Data
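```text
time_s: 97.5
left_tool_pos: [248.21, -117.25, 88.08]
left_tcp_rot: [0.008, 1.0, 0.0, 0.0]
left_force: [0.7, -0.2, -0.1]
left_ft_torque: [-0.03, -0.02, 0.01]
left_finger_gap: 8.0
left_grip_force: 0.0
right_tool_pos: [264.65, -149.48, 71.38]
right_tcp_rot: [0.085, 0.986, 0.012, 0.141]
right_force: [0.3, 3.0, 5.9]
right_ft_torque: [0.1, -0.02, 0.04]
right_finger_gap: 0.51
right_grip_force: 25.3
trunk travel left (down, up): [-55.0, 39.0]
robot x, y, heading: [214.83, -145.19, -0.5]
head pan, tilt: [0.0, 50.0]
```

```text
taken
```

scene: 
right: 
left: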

Goal of the exercise
Copy out the full listing exactly.

Task response
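```text
time_s: 97.5
left_tool_pos: [248.21, -117.25, 88.08]
left_tcp_rot: [0.008, 1.0, 0.0, 0.0]
left_force: [0.7, -0.2, -0.1]
left_ft_torque: [-0.03, -0.02, 0.01]
left_finger_gap: 8.0
left_grip_force: 0.0
right_tool_pos: [264.65, -149.48, 71.38]
right_tcp_rot: [0.085, 0.986, 0.012, 0.141]
right_force: [0.3, 3.0, 5.9]
right_ft_torque: [0.1, -0.02, 0.04]
right_finger_gap: 0.51
right_grip_force: 25.3
trunk travel left (down, up): [-55.0, 39.0]
robot x, y, heading: [214.83, -145.19, -0.5]
head pan, tilt: [0.0, 50.0]
```

```text
taken
```

scene: 
right: 
left: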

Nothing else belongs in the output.